◆ Directive: Quote the whole listing word for word. Do not include the pictures.

◆ Given material:

* START *

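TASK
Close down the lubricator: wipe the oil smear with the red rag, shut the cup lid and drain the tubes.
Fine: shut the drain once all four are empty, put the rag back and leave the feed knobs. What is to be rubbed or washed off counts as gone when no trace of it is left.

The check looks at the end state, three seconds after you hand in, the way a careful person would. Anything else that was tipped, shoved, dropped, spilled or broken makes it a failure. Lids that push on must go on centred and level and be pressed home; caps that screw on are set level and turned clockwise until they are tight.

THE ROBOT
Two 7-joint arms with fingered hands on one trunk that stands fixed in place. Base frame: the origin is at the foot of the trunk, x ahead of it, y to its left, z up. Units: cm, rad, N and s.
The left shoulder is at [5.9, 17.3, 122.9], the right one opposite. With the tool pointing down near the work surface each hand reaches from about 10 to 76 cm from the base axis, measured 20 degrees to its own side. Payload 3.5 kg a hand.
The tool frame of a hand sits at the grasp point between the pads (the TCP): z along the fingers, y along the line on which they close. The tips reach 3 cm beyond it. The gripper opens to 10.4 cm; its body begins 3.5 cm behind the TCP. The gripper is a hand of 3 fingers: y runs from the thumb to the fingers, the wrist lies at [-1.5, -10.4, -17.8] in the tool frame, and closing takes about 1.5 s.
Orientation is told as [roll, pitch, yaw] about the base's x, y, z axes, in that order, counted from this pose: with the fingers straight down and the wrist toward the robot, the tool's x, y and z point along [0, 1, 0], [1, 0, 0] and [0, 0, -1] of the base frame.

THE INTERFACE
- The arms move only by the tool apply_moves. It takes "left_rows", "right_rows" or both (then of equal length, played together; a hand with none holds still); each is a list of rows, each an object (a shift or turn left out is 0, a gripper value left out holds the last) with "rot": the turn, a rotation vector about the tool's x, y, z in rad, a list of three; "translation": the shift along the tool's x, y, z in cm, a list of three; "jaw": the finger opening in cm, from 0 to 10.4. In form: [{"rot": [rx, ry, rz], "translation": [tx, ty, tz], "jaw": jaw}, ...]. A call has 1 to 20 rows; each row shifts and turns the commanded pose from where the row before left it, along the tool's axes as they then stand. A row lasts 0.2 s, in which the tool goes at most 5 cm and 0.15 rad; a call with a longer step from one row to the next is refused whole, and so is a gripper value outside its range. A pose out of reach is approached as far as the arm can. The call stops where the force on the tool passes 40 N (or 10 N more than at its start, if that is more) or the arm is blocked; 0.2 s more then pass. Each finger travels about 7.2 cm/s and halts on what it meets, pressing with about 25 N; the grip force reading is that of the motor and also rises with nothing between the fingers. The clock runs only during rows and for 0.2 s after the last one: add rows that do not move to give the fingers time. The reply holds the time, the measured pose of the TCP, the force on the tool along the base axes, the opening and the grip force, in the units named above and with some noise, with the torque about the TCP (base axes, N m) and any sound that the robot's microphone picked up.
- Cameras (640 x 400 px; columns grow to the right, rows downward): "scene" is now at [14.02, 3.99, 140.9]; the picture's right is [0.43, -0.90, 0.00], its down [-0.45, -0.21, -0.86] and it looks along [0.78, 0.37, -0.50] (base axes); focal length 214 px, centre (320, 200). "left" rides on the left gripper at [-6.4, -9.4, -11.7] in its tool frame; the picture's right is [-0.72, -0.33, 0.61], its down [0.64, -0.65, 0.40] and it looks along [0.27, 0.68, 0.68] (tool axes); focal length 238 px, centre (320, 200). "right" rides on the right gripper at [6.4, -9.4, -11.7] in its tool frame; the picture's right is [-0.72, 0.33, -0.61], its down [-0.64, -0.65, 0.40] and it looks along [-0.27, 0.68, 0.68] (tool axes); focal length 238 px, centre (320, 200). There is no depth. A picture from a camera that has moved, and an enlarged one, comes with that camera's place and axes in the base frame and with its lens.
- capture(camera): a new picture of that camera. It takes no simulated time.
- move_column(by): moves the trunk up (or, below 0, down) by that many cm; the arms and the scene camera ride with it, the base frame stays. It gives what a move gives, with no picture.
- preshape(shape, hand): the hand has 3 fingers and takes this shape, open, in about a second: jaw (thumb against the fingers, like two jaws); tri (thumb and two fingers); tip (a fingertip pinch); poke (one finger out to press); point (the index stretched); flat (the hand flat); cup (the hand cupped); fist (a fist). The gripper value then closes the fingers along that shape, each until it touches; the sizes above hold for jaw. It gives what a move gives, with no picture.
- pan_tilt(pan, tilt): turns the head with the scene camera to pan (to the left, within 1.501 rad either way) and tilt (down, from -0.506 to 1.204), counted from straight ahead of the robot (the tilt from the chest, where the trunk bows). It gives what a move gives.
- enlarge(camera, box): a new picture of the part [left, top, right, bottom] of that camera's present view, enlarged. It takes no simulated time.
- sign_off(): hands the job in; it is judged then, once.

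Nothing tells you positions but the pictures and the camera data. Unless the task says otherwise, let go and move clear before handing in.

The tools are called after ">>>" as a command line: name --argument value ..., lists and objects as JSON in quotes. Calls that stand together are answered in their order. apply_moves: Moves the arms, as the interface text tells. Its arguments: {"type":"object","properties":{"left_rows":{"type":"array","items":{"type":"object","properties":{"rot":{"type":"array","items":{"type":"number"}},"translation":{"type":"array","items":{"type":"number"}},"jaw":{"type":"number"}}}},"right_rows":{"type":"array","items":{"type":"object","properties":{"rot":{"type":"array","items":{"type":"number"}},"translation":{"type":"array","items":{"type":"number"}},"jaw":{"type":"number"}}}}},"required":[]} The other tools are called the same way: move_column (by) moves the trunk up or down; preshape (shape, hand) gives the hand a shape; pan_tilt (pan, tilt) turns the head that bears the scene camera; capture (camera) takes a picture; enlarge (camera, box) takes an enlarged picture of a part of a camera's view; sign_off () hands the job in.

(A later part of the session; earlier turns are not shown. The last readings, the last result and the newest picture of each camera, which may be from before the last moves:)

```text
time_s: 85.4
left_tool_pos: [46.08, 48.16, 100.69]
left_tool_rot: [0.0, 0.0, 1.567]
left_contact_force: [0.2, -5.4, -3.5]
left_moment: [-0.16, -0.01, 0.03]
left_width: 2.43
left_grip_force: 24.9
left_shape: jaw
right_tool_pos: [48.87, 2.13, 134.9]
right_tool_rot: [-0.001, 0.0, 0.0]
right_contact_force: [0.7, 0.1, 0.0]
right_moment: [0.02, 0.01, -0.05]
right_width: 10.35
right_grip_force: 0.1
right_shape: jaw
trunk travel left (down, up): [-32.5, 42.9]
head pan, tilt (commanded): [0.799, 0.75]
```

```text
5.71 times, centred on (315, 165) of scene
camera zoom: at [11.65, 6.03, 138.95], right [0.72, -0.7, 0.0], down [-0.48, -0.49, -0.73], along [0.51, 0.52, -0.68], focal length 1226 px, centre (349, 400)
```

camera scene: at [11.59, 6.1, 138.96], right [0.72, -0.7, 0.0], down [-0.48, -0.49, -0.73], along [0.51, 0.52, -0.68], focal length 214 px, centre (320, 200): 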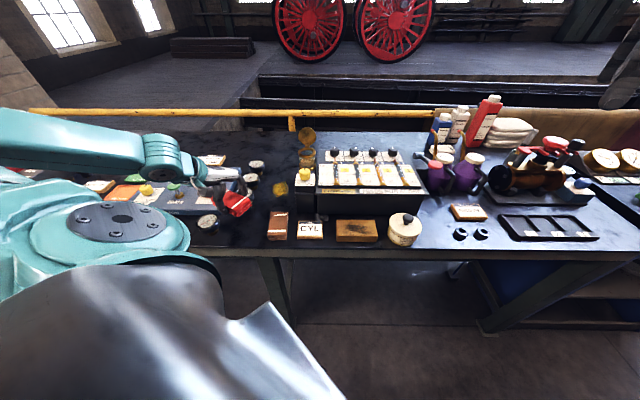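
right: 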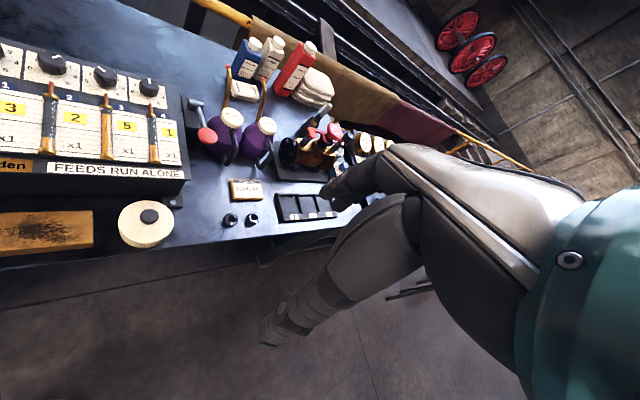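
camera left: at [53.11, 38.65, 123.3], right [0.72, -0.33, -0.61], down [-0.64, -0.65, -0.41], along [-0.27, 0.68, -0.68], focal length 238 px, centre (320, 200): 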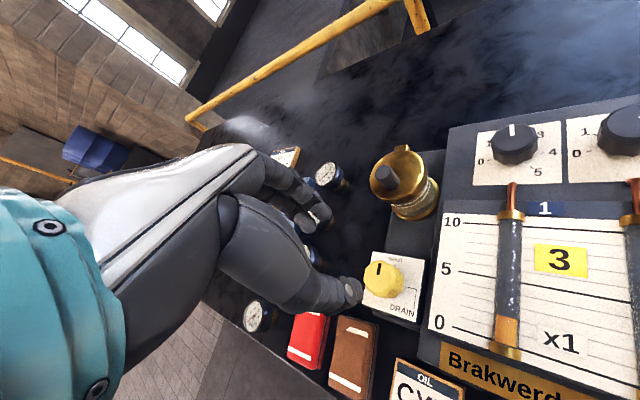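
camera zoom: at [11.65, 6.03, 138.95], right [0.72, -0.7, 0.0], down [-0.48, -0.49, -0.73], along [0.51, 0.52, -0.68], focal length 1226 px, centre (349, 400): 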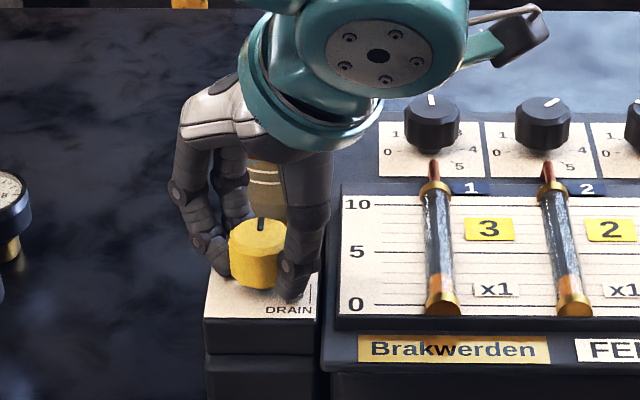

* END *

◆ Solution:
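TASK
Close down the lubricator: wipe the oil smear with the red rag, shut the cup lid and drain the tubes.
Fine: shut the drain once all four are empty, put the rag back and leave the feed knobs. What is to be rubbed or washed off counts as gone when no trace of it is left.

The check looks at the end state, three seconds after you hand in, the way a careful person would. Anything else that was tipped, shoved, dropped, spilled or broken makes it a failure. Lids that push on must go on centred and level and be pressed home; caps that screw on are set level and turned clockwise until they are tight.

THE ROBOT
Two 7-joint arms with fingered hands on one trunk that stands fixed in place. Base frame: the origin is at the foot of the trunk, x ahead of it, y to its left, z up. Units: cm, rad, N and s.
The left shoulder is at [5.9, 17.3, 122.9], the right one opposite. With the tool pointing down near the work surface each hand reaches from about 10 to 76 cm from the base axis, measured 20 degrees to its own side. Payload 3.5 kg a hand.
The tool frame of a hand sits at the grasp point between the pads (the TCP): z along the fingers, y along the line on which they close. The tips reach 3 cm beyond it. The gripper opens to 10.4 cm; its body begins 3.5 cm behind the TCP. The gripper is a hand of 3 fingers: y runs from the thumb to the fingers, the wrist lies at [-1.5, -10.4, -17.8] in the tool frame, and closing takes about 1.5 s.
Orientation is told as [roll, pitch, yaw] about the base's x, y, z axes, in that order, counted from this pose: with the fingers straight down and the wrist toward the robot, the tool's x, y and z point along [0, 1, 0], [1, 0, 0] and [0, 0, -1] of the base frame.

THE INTERFACE
- The arms move only by the tool apply_moves. It takes "left_rows", "right_rows" or both (then of equal length, played together; a hand with none holds still); each is a list of rows, each an object (a shift or turn left out is 0, a gripper value left out holds the last) with "rot": the turn, a rotation vector about the tool's x, y, z in rad, a list of three; "translation": the shift along the tool's x, y, z in cm, a list of three; "jaw": the finger opening in cm, from 0 to 10.4. In form: [{"rot": [rx, ry, rz], "translation": [tx, ty, tz], "jaw": jaw}, ...]. A call has 1 to 20 rows; each row shifts and turns the commanded pose from where the row before left it, along the tool's axes as they then stand. A row lasts 0.2 s, in which the tool goes at most 5 cm and 0.15 rad; a call with a longer step from one row to the next is refused whole, and so is a gripper value outside its range. A pose out of reach is approached as far as the arm can. The call stops where the force on the tool passes 40 N (or 10 N more than at its start, if that is more) or the arm is blocked; 0.2 s more then pass. Each finger travels about 7.2 cm/s and halts on what it meets, pressing with about 25 N; the grip force reading is that of the motor and also rises with nothing between the fingers. The clock runs only during rows and for 0.2 s after the last one: add rows that do not move to give the fingers time. The reply holds the time, the measured pose of the TCP, the force on the tool along the base axes, the opening and the grip force, in the units named above and with some noise, with the torque about the TCP (base axes, N m) and any sound that the robot's microphone picked up.
- Cameras (640 x 400 px; columns grow to the right, rows downward): "scene" is now at [14.02, 3.99, 140.9]; the picture's right is [0.43, -0.90, 0.00], its down [-0.45, -0.21, -0.86] and it looks along [0.78, 0.37, -0.50] (base axes); focal length 214 px, centre (320, 200). "left" rides on the left gripper at [-6.4, -9.4, -11.7] in its tool frame; the picture's right is [-0.72, -0.33, 0.61], its down [0.64, -0.65, 0.40] and it looks along [0.27, 0.68, 0.68] (tool axes); focal length 238 px, centre (320, 200). "right" rides on the right gripper at [6.4, -9.4, -11.7] in its tool frame; the picture's right is [-0.72, 0.33, -0.61], its down [-0.64, -0.65, 0.40] and it looks along [-0.27, 0.68, 0.68] (tool axes); focal length 238 px, centre (320, 200). There is no depth. A picture from a camera that has moved, and an enlarged one, comes with that camera's place and axes in the base frame and with its lens.
- capture(camera): a new picture of that camera. It takes no simulated time.
- move_column(by): moves the trunk up (or, below 0, down) by that many cm; the arms and the scene camera ride with it, the base frame stays. It gives what a move gives, with no picture.
- preshape(shape, hand): the hand has 3 fingers and takes this shape, open, in about a second: jaw (thumb against the fingers, like two jaws); tri (thumb and two fingers); tip (a fingertip pinch); poke (one finger out to press); point (the index stretched); flat (the hand flat); cup (the hand cupped); fist (a fist). The gripper value then closes the fingers along that shape, each until it touches; the sizes above hold for jaw. It gives what a move gives, with no picture.
- pan_tilt(pan, tilt): turns the head with the scene camera to pan (to the left, within 1.501 rad either way) and tilt (down, from -0.506 to 1.204), counted from straight ahead of the robot (the tilt from the chest, where the trunk bows). It gives what a move gives.
- enlarge(camera, box): a new picture of the part [left, top, right, bottom] of that camera's present view, enlarged. It takes no simulated time.
- sign_off(): hands the job in; it is judged then, once.

Nothing tells you positions but the pictures and the camera data. Unless the task says otherwise, let go and move clear before handing in.

The tools are called after ">>>" as a command line: name --argument value ..., lists and objects as JSON in quotes. Calls that stand together are answered in their order. apply_moves: Moves the arms, as the interface text tells. Its arguments: {"type":"object","properties":{"left_rows":{"type":"array","items":{"type":"object","properties":{"rot":{"type":"array","items":{"type":"number"}},"translation":{"type":"array","items":{"type":"number"}},"jaw":{"type":"number"}}}},"right_rows":{"type":"array","items":{"type":"object","properties":{"rot":{"type":"array","items":{"type":"number"}},"translation":{"type":"array","items":{"type":"number"}},"jaw":{"type":"number"}}}}},"required":[]} The other tools are called the same way: move_column (by) moves the trunk up or down; preshape (shape, hand) gives the hand a shape; pan_tilt (pan, tilt) turns the head that bears the scene camera; capture (camera) takes a picture; enlarge (camera, box) takes an enlarged picture of a part of a camera's view; sign_off () hands the job in.

(A later part of the session; earlier turns are not shown. The last readings, the last result and the newest picture of each camera, which may be from before the last moves:)

```text
time_s: 85.4
left_tool_pos: [46.08, 48.16, 100.69]
left_tool_rot: [0.0, 0.0, 1.567]
left_contact_force: [0.2, -5.4, -3.5]
left_moment: [-0.16, -0.01, 0.03]
left_width: 2.43
left_grip_force: 24.9
left_shape: jaw
right_tool_pos: [48.87, 2.13, 134.9]
right_tool_rot: [-0.001, 0.0, 0.0]
right_contact_force: [0.7, 0.1, 0.0]
right_moment: [0.02, 0.01, -0.05]
right_width: 10.35
right_grip_force: 0.1
right_shape: jaw
trunk travel left (down, up): [-32.5, 42.9]
head pan, tilt (commanded): [0.799, 0.75]
```

```text
5.71 times, centred on (315, 165) of scene
camera zoom: at [11.65, 6.03, 138.95], right [0.72, -0.7, 0.0], down [-0.48, -0.49, -0.73], along [0.51, 0.52, -0.68], focal length 1226 px, centre (349, 400)
```

camera scene: at [11.59, 6.1, 138.96], right [0.72, -0.7, 0.0], down [-0.48, -0.49, -0.73], along [0.51, 0.52, -0.68], focal length 214 px, centre (320, 200): 
right: 
camera left: at [53.11, 38.65, 123.3], right [0.72, -0.33, -0.61], down [-0.64, -0.65, -0.41], along [-0.27, 0.68, -0.68], focal length 238 px, centre (320, 200): 
camera zoom: at [11.65, 6.03, 138.95], right [0.72, -0.7, 0.0], down [-0.48, -0.49, -0.73], along [0.51, 0.52, -0.68], focal length 1226 px, centre (349, 400): 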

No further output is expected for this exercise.